In the next year or so, PC workstations will benefit from improvements to the processors and the operating system.

Intel will soon rev speeds higher, thanks to faster processor clock speeds, higher system bus clock speeds, larger secondary caches and support for more processors, said Sheryl Rigby, Intel's marketing manager.

Next month the company will launch the 440BX chipset, which will provide 100 MHz bus speeds, compared with 66 MHz in the current LX chipset. Intel also will introduce 350 MHz and 400 MHz Slot 1 Pentium II processors. Slot 1 processors on the motherboard are aimed at business and home applications, while Slot 2 processors are geared toward the midrange to high-end server and workstation markets.

Slot 1 processors only support dual processors and have 512K of secondary cache on the processor card. Slot 2 processors, which are scheduled for June, will feature cache as large as 1M and 2M by the end of the year, Rigby said. They also will support four-way processing, making the Slot 2 Pentium II the replacement for the current four-way Pentium Pro processors. By the end of the year, 450 MHz Pentium II chips will be available, Rigby said.

"A very high-end workstation will be able to take advantage of" the prospect of four 450 MHz Pentium II chips in desktop workstations, Rigby said.

Next year, the all-new 64-bit workstation-class processor, code-named Merced, will be available to address such remaining weaknesses in Pentium II workstations as floating-point calculation performance, ffoulkes said.

Near the end of 1998, customers will be able to install Windows NT 5.0, which will have features that will appeal to PC power users who want to upgrade from Windows 95 or Windows 98.

Most significantly, Microsoft has continued to improve the operating system's security. A new file encryption system will lock up sensitive data, while a better smart card infrastructure will establish a standard model for interfacing smart card readers with NT workstations. Windows NT 5.0 will also add support for Kerberos Release 5 security protocol for access to server-based resources. "There are some fairly well-known ways a person can get to files in Windows NT," said Russ Madlener, Windows product manager for Microsoft. "This is going to add a lot of value, especially in the government market, where security is of the utmost importance," he said.

Gaining Ground

PC workstations definitely appear to be gaining ground in the market, according to Dataquest and Aberdeen Group, the latter of which expects Windows NT sales to increase 30 percent annually through 2000.

Several reasons explain why Intel-based Windows NT workstations are increasingly popular, ffoulkes said. The PC-style equipment usually is less expensive to buy because vendors use components available in huge volume due to the size of the PC market.

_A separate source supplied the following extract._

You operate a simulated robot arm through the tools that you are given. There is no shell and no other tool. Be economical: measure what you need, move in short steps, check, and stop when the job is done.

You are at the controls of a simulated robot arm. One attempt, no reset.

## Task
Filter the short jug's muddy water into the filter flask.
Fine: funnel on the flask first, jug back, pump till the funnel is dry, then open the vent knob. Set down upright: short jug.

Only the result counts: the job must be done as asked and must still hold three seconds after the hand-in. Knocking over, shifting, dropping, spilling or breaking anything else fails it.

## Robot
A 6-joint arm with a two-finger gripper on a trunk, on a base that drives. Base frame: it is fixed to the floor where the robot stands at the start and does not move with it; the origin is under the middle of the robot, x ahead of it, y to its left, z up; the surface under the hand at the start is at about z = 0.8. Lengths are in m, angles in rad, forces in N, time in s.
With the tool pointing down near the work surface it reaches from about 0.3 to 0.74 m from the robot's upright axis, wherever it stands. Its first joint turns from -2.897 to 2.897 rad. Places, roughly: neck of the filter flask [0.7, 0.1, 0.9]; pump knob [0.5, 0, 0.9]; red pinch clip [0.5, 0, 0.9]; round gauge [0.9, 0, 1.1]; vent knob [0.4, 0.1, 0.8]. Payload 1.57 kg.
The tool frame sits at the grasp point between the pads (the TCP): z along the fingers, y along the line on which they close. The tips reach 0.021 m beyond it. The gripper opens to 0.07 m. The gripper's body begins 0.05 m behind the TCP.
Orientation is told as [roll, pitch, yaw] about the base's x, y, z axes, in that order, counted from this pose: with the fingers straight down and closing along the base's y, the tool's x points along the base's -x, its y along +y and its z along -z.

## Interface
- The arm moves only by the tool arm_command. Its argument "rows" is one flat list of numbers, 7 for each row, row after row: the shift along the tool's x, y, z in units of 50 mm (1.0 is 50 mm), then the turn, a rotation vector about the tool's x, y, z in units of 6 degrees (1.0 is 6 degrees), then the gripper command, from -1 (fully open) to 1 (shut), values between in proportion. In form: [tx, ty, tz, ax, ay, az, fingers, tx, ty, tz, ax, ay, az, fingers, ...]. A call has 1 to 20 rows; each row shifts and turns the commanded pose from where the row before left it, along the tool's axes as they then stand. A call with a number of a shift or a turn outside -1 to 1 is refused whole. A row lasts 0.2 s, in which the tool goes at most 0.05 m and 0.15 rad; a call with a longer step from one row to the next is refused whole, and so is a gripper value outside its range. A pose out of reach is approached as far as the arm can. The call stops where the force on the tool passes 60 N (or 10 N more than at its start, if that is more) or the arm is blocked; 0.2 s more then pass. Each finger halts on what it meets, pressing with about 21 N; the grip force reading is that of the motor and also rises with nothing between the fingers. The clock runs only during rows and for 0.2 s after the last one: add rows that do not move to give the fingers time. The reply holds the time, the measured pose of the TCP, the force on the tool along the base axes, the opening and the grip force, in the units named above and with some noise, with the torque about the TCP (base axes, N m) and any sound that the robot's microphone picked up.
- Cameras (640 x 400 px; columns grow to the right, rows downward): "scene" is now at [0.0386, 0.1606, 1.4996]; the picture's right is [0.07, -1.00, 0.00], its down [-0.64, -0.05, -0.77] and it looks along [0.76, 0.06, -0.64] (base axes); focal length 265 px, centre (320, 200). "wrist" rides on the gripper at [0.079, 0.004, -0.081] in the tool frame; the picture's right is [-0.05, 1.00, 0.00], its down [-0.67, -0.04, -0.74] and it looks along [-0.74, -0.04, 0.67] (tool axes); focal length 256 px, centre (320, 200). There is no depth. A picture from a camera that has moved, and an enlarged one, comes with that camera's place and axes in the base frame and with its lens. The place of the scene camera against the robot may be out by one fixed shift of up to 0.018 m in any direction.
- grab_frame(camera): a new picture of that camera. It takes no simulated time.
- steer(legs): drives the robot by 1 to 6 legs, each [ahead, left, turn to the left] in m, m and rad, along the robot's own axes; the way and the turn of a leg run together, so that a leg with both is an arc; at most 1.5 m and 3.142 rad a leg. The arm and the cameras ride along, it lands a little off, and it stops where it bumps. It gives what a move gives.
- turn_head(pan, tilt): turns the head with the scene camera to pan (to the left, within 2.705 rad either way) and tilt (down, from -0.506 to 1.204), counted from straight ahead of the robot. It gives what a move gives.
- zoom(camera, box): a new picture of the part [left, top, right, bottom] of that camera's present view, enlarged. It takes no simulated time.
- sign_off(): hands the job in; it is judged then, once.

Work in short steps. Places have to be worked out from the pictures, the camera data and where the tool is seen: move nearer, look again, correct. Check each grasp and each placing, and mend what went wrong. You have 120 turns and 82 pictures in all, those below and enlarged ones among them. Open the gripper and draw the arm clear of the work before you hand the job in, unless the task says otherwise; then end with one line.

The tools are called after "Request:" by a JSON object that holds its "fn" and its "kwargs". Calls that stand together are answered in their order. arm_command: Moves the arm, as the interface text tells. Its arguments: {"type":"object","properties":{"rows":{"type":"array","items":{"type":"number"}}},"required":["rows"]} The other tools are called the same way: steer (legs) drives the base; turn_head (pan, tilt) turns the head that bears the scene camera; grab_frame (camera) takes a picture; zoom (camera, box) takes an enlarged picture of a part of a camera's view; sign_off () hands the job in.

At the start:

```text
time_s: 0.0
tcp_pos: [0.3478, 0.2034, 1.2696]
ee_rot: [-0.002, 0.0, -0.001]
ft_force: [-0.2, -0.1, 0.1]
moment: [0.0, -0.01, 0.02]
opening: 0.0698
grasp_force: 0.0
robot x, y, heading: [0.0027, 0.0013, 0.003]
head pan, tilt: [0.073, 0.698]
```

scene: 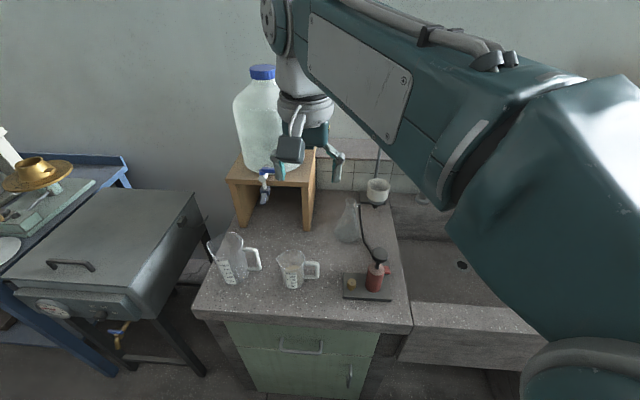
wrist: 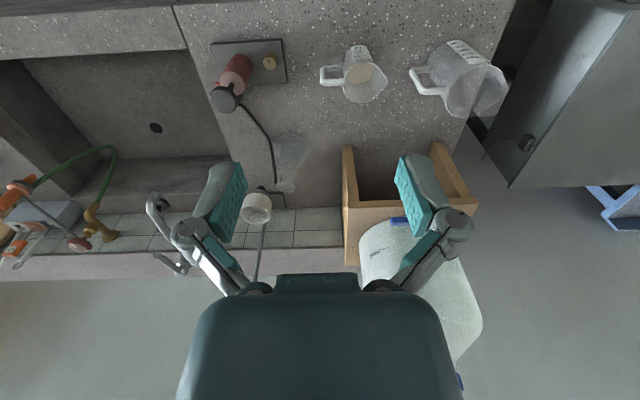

The Intel-based workstations that the Navy has been buying recently cost one-third the price of the previous RISC workstations, according to Will Fitzgerald, head of hardware design for the Space and Naval Warfare Command's system center. "Definitely there is a cost advantage," he said. The Navy uses computers to process targeting data for Tomahawk cruise missiles.

In more typical configurations, the discount is 30 to 50 percent, said Tom Baybrook, vice president of federal systems for Intergraph. And while RISC/Unix boxes hold the advantage in absolute performance, Intergraph's NT workstations outperform RISC workstations within the same market segment, said Jim Flowers, systems marketing manager for Intergraph.

"We have seen a crossover in performance," he said. "In the past, you have been able to buy an NT workstation that was almost as fast as a Unix workstation but not faster, especially in graphics applications."

According to industry analysts, the price/performance competition continues to shift. "As of maybe nine months ago, Intel workstations easily competed with Unix workstations on the low end, and they had a clear edge in price/performance," Aberdeen Group's Moore said. "Now Intel workstations are really challenging Unix workstations in the midrange too. No longer is it a price/performance story. Now we're looking at pure performance."

Windows NT has won over a number of software vendors with its performance gains, with many computer-aided design and other Unix applications migrating from Unix to Windows NT, analysts said.

"Now we are starting to see a tide of applications moving to NT," Moore said. "In the future, instead of being ported, you are going to see applications developed on NT."

Likewise, agencies such as the Navy that develop some of their own custom applications have found that they can write new Windows NT programs less expensively than the old Unix applications, Fitzgerald said. "Our software development costs have dropped," he said. "The programming tools and compilers are much cheaper."

The Army Corps of Engineers and parts of the Air Force have migrated from RISC/Unix workstations to Windows NT workstations, according to Intergraph. The Corps of Engineers is running mapping applications on its systems, while the Air Force is using Windows NT workstations for modeling and simulation work, Flowers said.

Despite emotional attachment to their old workstations, federal users are embracing their new computers. "They were good workhorses; I miss them," said Greg Kuester, CAD/GIS manager for the directorate of public works at the Army's Aberdeen Proving Grounds, Md., of his RISC-based Intergraph workstations. "I thought I was going to hear [complaints] more often, but [users] really like NT."

Windows NT also wins points for its graphical user interface. Windows NT "is so much easier to operate than Unix," said Fred Sawyers, CAD and drafting system manager for the Corps of Engineers. "You can do so much by just clicking on your mouse button. To me, it is like daylight and dark." The corps uses NT workstations running Intergraph's MicroStation CAD and drafting software to design levees, berms and channels along the Mississippi River.

Of course, the decision to switch from one platform to another is not taken lightly, and the increase in popularity of Intel-based workstations does not mean that RISC/Unix products are undesirable. "If they are already running Unix, to put Windows NT in there will require them to buy a lot more new hardware," said Joe Salgado, Hewlett-Packard configuration specialist at Government Technology Services Inc. "We can help the customer choose which they need."

-- Carney is a free-lance writer based in Herndon, Va.

AT A GLANCE

Status: PC workstations that run Intel chips and Microsoft Windows NT software will not replace all Unix workstations, but the performance gap is closing.

Issues: Vendors give their computers workstation-class performance by beefing up nearly every aspect of the PC, from CPUs and hard drives to memory and video processing.

Outlook: Excellent. During the next year or so, the PC workstation will excel from continued advances in technology, including new Intel chips and a new version of Windows NT.